In 2010, former Houston Rocket and 8-time NBA All-Star Dikembe Mutombo had a golden vision.
Mutombo thought he could use his contacts in Africa to buy large quantities of gold directly from a source in D.R. Congo at a huge discount.
So he convinced a businessman to buy up to 475 kg of gold over time, where Mutombo would share in the expected profit of at least $10 million.
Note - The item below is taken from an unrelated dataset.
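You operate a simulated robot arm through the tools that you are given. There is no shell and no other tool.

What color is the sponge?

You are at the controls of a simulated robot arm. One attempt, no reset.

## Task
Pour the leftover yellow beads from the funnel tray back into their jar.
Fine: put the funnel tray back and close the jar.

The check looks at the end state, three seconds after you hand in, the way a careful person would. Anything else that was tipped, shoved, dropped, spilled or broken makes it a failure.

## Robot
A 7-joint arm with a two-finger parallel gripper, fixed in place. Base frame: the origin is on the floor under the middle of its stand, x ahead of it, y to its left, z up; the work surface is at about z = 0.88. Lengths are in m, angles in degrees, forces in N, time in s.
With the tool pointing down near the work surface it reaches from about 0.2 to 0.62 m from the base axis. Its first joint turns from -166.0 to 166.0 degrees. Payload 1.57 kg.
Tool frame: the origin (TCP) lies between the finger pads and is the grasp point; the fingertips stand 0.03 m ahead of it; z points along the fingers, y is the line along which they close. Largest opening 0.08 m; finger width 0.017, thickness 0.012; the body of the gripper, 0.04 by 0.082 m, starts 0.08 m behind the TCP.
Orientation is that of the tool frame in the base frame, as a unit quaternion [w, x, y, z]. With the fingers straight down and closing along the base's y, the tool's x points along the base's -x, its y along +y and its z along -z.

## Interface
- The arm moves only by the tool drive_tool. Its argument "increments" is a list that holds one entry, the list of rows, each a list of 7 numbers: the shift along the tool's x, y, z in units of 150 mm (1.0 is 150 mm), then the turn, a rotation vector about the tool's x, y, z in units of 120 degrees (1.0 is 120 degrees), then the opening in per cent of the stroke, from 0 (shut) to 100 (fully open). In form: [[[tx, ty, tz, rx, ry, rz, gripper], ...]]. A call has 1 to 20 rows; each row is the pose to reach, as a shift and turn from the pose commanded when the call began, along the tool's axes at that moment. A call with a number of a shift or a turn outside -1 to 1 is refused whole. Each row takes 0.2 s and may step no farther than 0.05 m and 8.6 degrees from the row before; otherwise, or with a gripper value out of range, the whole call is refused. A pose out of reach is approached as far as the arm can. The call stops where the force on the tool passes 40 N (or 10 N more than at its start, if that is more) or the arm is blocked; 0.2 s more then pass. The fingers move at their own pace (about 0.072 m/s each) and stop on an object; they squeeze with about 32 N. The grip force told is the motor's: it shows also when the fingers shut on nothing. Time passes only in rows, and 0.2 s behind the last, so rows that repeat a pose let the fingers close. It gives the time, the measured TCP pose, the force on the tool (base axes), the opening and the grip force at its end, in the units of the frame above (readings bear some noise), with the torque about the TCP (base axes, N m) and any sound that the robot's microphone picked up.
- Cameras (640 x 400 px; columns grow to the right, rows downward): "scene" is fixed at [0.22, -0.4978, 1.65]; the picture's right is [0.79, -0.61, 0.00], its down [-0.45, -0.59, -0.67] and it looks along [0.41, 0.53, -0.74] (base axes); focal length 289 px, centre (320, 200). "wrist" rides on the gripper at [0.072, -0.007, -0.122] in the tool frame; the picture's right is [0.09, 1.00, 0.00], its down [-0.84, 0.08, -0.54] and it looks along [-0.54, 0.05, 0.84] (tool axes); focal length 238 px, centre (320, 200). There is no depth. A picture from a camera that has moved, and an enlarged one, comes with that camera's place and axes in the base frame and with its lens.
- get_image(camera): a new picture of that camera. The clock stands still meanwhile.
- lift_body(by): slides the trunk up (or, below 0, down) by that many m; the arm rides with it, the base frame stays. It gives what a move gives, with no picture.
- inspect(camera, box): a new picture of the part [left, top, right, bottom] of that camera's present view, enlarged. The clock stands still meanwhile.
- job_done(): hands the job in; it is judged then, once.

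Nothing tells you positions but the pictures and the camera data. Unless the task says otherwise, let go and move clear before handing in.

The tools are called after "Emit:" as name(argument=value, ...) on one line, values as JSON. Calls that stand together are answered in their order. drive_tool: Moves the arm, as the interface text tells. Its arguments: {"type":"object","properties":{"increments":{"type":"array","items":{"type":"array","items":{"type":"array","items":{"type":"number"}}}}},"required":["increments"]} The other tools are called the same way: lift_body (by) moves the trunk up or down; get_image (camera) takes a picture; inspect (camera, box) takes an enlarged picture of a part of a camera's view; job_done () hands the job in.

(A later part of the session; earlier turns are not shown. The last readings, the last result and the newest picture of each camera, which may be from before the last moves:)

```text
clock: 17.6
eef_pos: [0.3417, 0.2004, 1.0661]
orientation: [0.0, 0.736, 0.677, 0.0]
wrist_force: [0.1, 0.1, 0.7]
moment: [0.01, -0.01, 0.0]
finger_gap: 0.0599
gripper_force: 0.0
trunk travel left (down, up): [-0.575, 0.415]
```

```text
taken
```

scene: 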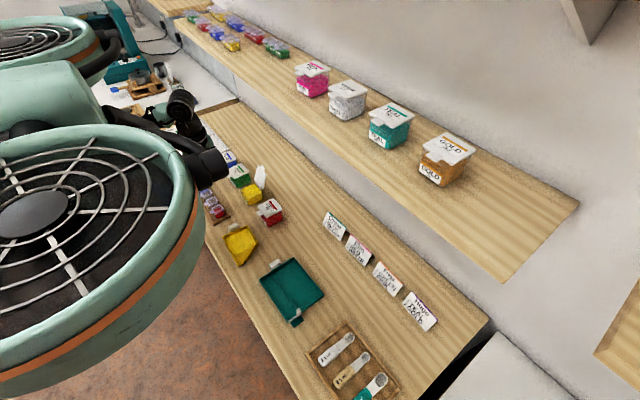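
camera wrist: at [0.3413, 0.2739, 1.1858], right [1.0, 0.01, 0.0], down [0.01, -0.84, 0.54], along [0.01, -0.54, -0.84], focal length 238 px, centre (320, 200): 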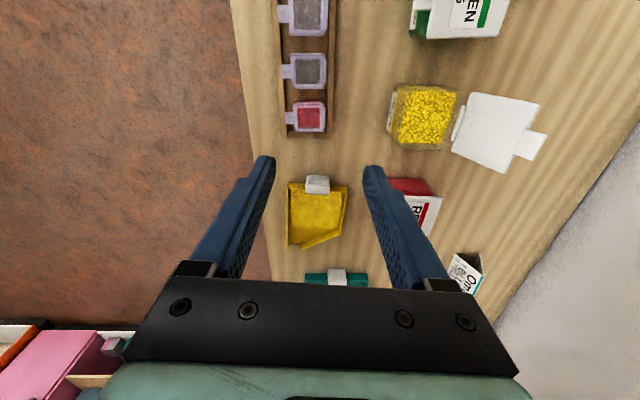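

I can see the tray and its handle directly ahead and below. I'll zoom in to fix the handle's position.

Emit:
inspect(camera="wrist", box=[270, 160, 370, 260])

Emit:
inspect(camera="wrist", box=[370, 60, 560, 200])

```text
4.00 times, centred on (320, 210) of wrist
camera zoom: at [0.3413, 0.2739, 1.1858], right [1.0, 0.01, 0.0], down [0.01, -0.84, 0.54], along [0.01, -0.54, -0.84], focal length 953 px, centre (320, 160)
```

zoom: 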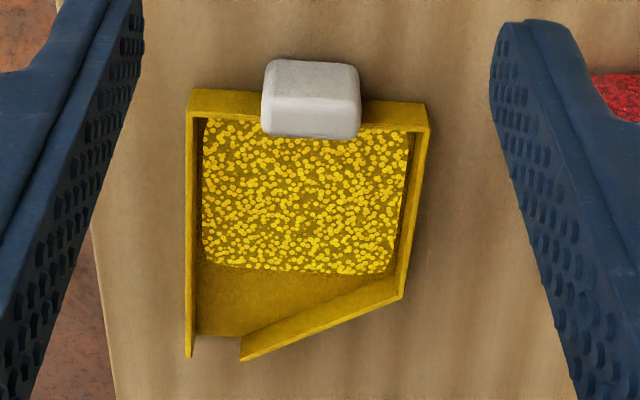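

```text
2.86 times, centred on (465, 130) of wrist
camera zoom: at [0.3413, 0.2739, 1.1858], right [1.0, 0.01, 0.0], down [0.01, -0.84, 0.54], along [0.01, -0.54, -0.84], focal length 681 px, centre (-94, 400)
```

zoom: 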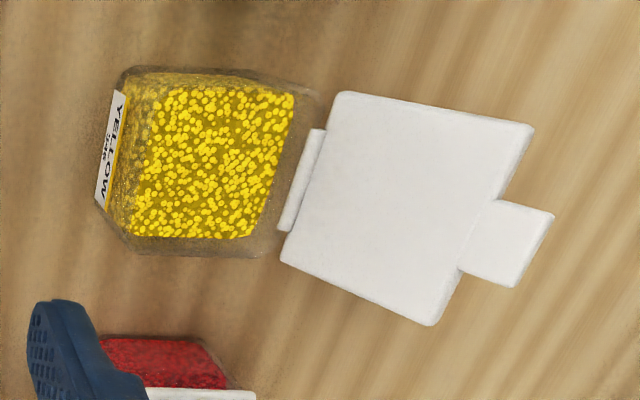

Soon after the first payment of $4.8 million was made, Mutombo’s contact disappeared.
When it was all said and done, his investor had lost a total of $30 million as a result of the whole ordeal, which included transport fees, fines, bribes and payments made on the gold purchase.
Mutombo was not complicit in the scam, but he was certainly guilty of a being extremely naïve.
And while these types of scams make good headlines, they are not the most common.   The following scams are the ones you’ll want to look out for…

1) The Bait and Switch

There are many gold bullion dealers who advertise exceptional rates on their American Eagle coins or gold bars, but when you call them up you’re told that they are sold out.  The next thing you’ll hear from the dealer is about an “incredible deal” on a rare coin. The unfortunate reality is that many dealers use bullion as bait.   The unscrupulous dealers’ goal is to get you on the phone, where their “brokers” will try several arguments to get you to switch from bullion to rare coins, also known as numismatics.